Gaza: un ambitieux plan de reconstruction lancé par l’Égypte
C’est le moyen pour le pays d’Abdel Fattah al-Sissi de réaffirmer sur la scène internationale son rôle essentiel au Proche-Orient. Le Caire a promis de débloquer 500 millions de dollars pour Gaza. Une somme colossale pour l’Égypte.
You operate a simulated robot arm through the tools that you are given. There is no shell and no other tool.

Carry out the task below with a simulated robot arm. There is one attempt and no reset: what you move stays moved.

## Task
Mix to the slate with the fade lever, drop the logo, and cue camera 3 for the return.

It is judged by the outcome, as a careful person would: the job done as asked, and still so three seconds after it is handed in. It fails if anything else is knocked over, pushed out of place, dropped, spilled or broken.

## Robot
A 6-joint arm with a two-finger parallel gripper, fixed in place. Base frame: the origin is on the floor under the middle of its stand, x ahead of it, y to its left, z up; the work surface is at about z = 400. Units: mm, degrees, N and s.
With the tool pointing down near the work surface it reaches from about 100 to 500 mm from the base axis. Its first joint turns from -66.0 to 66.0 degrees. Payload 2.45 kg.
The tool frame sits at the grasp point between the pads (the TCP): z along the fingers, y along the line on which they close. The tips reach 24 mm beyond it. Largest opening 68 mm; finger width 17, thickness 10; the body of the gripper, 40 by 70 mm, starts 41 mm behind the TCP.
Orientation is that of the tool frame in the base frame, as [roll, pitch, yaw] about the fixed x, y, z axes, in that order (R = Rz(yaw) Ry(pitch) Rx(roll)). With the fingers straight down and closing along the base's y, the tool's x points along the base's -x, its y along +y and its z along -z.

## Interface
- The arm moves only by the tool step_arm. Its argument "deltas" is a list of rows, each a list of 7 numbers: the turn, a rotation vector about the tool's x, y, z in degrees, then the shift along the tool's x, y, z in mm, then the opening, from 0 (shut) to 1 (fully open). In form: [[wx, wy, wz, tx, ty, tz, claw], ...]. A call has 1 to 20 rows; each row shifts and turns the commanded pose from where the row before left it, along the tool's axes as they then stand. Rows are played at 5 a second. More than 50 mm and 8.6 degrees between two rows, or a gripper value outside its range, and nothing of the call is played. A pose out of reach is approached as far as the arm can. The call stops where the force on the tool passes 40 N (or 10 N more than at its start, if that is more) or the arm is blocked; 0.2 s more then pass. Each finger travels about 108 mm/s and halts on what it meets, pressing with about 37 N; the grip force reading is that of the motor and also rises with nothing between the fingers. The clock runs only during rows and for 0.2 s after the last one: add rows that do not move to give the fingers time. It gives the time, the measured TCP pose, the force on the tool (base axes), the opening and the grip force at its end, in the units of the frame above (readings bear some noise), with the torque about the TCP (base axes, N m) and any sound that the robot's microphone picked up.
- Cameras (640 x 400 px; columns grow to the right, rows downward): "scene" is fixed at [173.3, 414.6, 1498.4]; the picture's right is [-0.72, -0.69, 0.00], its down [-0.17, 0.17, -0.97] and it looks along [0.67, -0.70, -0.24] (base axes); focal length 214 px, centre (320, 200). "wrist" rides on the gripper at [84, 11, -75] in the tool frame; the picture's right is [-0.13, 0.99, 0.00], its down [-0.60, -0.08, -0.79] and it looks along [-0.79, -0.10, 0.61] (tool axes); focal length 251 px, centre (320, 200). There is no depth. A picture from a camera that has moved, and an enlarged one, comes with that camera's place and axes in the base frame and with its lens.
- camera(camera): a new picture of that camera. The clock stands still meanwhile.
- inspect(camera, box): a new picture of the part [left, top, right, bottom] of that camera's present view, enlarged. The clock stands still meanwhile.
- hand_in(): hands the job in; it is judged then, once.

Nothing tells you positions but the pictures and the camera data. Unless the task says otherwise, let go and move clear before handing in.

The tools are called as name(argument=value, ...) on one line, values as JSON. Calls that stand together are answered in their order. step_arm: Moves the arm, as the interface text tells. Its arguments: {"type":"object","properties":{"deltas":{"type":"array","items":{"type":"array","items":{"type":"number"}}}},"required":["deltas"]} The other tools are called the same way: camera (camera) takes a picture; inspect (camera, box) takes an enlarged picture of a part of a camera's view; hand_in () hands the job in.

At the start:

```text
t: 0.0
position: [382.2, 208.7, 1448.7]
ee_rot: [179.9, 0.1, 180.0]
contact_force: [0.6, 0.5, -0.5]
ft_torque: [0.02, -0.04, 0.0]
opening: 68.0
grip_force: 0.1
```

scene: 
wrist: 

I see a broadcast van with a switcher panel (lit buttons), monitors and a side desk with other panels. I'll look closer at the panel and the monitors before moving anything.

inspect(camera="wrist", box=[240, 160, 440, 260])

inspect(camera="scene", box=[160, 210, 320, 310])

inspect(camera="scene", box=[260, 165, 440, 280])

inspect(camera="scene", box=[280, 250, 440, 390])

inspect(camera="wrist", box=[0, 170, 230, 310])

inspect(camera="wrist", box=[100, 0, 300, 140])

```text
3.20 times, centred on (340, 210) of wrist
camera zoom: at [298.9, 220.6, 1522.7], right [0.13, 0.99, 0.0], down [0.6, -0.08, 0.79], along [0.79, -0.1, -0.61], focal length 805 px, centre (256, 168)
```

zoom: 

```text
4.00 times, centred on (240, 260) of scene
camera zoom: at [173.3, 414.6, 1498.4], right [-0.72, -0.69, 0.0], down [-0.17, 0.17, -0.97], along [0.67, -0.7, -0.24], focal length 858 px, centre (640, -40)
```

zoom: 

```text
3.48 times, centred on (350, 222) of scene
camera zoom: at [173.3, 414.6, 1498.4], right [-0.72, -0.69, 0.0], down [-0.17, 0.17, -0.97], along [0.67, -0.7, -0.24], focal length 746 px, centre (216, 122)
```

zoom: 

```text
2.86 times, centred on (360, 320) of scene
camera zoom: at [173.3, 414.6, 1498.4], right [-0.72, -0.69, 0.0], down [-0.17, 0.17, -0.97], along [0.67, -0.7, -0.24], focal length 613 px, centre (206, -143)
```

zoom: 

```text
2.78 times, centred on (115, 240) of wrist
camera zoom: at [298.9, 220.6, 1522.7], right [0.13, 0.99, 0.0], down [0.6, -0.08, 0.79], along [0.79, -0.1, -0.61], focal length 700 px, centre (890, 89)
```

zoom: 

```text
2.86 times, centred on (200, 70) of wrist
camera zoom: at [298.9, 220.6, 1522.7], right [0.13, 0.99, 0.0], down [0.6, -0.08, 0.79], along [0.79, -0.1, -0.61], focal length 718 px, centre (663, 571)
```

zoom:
Les télévisions égyptiennes se plaisent à diffuser des portraits du président Abdel Fattah al-Sissi qui ont fleuri à Gaza, rapporte notre correspondant au Caire, Alexandre Buccianti. En parvenant à établir une trêve entre le Hamas et Israël le 21 mai après onze jours d’une nouvelle guerre entre l’enclave palestinienne et Israël, le président égyptien a réussi à s’imposer comme un acteur régional incontournable auprès des Occidentaux, et surtout de son homologue américain Joe Biden, qui le critiquait encore récemment sur la situation des droits de l’homme dans le pays.
Cet activisme diplomatique égyptien pour régler ce conflit est venu couronner des efforts diplomatiques de longue haleine menés par Le Caire pour recouvrer son rôle régional, après des années de marginalisation diplomatique liée à l’instabilité politique ayant suivi le soulèvement populaire de 2011.
Pour consolider ce rôle retrouvé au-delà de la trêve, l’Égypte va débloquer 500 millions de dollars pour reconstruire l’enclave palestinienne, où vivent entassées quelque deux millions de personnes sous blocus israélien depuis près de quinze ans. À ce plan égyptien s’ajoute plusieurs centaines de millions de dollars de la part des pays du Golfe.
Ce sont les entreprises égyptiennes qui se chargeront de la reconstruction de Gaza. Ce qui permettra de surmonter les objections israéliennes à une reconstruction gérée par le Hamas. Le mouvement a mis en sourdine sa fibre islamiste et arrêté son soutien au Groupe État islamique du Sinaï égyptien. En 2017, le mouvement palestinien avait assuré qu’il prenait ses distances avec la confrérie des Frères musulmans, considérée comme « terroriste » par Le Caire.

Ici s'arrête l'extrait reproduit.